I see. I'm very curious about this because I would like to see how much of a hit it would be to hardware using a high-end graphics board with lots of VRAM (i.e. Titan X). Suggesting that it doesn't scale well leads me to believe we just aren't their yet hardware-wise (especially for consoles). Which is too bad, since this is the most jarring thing I notice in games today that literally takes me out of the game.
 
Suggesting that it doesn't scale well leads me to believe we just aren't their yet hardware-wise (especially for consoles).

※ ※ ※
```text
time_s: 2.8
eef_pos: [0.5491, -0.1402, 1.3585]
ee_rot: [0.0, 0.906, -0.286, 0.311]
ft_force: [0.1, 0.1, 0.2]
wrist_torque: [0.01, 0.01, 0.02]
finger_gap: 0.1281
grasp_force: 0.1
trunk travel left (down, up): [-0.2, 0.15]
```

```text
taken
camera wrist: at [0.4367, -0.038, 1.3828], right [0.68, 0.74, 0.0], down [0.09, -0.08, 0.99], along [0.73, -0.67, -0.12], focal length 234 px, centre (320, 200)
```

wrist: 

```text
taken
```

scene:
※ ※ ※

No, I think it's pretty clear that shadow maps are just not scalable enough for ubiquitous visibility computations, GI, etc. The problem is we're in a region where the hardware isn't yet fast enough to switch to something other than shadow maps without sacrificing quality. Volumetric stuff (voxel GI and distance fields - both effectively ray/frustum tracing) currently seem to be the fore-runners in terms of replacements, but it'll be a few years before even the highest end hardware can apply those everywhere, and there will still be tradeoffs in terms of resolution.